### DIRECTIONS
1. Your answer is an exact quotation from the document segment: it starts at "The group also" and ends at "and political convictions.".
2. Continue the document segment from where it stops.

==== DOCUMENT SEGMENT

The student demanded that information from Facebook, together with some friends. They got back - several CDs containing several thousands of printable pages, while Facebook - ilegally - refused to give info about several other categories of informationm like statistics about the user'S use of the "like" button, face recognition, and more. That means: Facebook actually stores even more data about users than it admits.

The group also found that their profiling data is detailed in 57 categories in which Facebooks saves the information about the user, including age, social relation behaviour, religious and political convictions.

They also discovered that Facebook still stores plenty of data about their accounts that they - the users - had deleted in the past, leaving the user uninformed about that. YOU CANNOT DELETE DATA from your facebook account. NEVER. Chat protocols, postings, emails, friendship requests, names, non-public secret protocols - it all was there, fulky documented in statistics and by content. Facebook never deleted anything, while lying that it would delete for sure when the user hits the button and confirms several times that he wants something to be deleted for sure.

This is all in all a very serious violation of most essential privacy protection and data security laws in Europe, which reveals how underdeveloped any awareness and recognition about these things is in Silicon Valley. Mind you, Google systematically collected personal code information down to credit card information and much of what was send via WLAN by private users when its Streetview camera cars drove through the streets and obviously did much more than just making visual pictures with cameras - that it all was just a malfunction or an accident maybe is being believed in Silicon Valley - but in Europe, nobody believes that. Maybe because it happened over and over and over again, and continued to happen after Google "admitted" that the malfunction was brought to its awareness and was corrected. It was a systematic and intentional violation of laws, plain and simple.

The group of Austrian students caused many more people demanding information about their data records at Facebook, a flood of such requests is said to be directed at Facebook Ireland. It becomes even worse for Facebook: criminal charges in 22 categories have been filed at the Irish data protection authorities which have started a full examination of internal working procedures at Facebook. Data security officials from Ireland and Austria as well as the EU support the action against facebook, saying that it becomes absurd if even the features of one'S own face become legal property od Facebook.

If Facebook would not have moved to Ireland over tax reasons, there would have been no legalö basis for the action against Facebook. In America comparable data security laws like inEurope for the most do not exist, even worse: an awareness for such laws even being needed and destrable, especially in the IT business branch is said to be almost non-existent. If you travel to the US as a foreigner you have to reveal more personal and intimate data about yourself than over here the police is allowed to get from you even if you go into prison.

They have founded an net initiave now against facebook, which can be checked out here:

http://www.europe-v-facebook.org/EN/en.html

We call for judges' verdicts if the police should monitor a suspect or collect data and record private communication. We regulate intel services' activities by laws. But private business is left with the freedom to collect even more data about ourselves and our privatesphere? Some people say they do not care and what'S the matter with it. I think such people have lost their marbles. Facebook some days ago started a campaign that people should put all their life and personal logs and photo albums voluntarily on Facebook'S website, but of course they did not say anything about the implications regarding intellectual property claims made by Facebook, regarding these data. Young people and ttens not knowing a world without Facebook, are especially vulnerable for becoming a very uncritical user group targetted by these practices. Older people like me - if any of us is stupid enough to use that lifeline thing, I can only feel pity.

========
==== DATA EXTRACT

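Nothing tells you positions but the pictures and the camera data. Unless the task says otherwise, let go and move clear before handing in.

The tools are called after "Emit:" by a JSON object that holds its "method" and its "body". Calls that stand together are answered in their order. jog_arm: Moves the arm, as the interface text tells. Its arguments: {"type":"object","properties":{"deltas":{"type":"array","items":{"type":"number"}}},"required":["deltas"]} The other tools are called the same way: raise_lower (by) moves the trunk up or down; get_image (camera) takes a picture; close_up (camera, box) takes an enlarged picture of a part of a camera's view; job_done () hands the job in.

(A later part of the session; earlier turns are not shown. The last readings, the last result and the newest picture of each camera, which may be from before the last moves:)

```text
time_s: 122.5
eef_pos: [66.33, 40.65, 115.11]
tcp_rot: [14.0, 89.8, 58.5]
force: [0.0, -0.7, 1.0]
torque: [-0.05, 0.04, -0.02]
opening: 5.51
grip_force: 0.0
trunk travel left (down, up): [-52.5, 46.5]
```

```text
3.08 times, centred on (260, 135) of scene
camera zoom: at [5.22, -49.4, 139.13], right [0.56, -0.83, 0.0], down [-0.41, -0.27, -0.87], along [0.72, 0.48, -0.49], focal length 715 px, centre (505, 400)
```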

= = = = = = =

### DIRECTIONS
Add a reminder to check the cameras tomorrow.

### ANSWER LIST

========

### ANSWER LIST
1.
The group also found that their profiling data is detailed in 57 categories in which Facebooks saves the information about the user, including age, social relation behaviour, religious and political convictions.

2.
Facebook, Google etc are not for free, but you pay for them with your privacy and your permission to get spied out from A to Z, and any vulnerability this may mean for you in the future, because these companies NEVER delete the data they collect. They offer you no "free" service at all - but you become the product that is being sold for financial profit.

If that is what you want and what you will - nobody can help you. Die dümmsten Kälber wählen sich ihre Metzger selber.

German article (http://www.fr-online.de/politik/datensicherheit-die-facebook-protokolle,1472596,10919862.html)

Schroeder
09-30-11, 03:17 PM
Not really a surprise. The writing has been on the wall for years now. I've never used face book and will never use it.:cool:

MH
09-30-11, 03:28 PM
Facebook, Google etc are not for free, but you pay for them with your privacy and your permission to get spied out from A to Z, and any vulnerability this may mean for you in the future, because these companies NEVER delete the data they collect. They offer you no "free" service at all - but you become the product that is being sold for financial profit.

If that is what you want and what you will - nobody can help you. Die dümmsten Kälber wählen sich ihre Metzger selber.

German article (http://www.fr-online.de/politik/datensicherheit-die-facebook-protokolle,1472596,10919862.html)




Welcome to the 21 century.
Drop your PC out the window use cash move to woods.

I thought that it was always obvious fact that what ever you post on the web stays on the web.
The younger generation simply dos not care much about it.

vienna
09-30-11, 03:33 PM
I thought that it was always obvious fact that what ever you post on the web stays on the web.
The younger generation simply dos not care much about it.


This is reminicent of the old "This will stay on your permanent record" threat I used to hear in my youth. Time proved that very little as I grew up was either permanent or a matter of record. However, times have changed; perhaps, now, the threat could be turned instead into a llure for good conduct and say "We'll keep this off any records"...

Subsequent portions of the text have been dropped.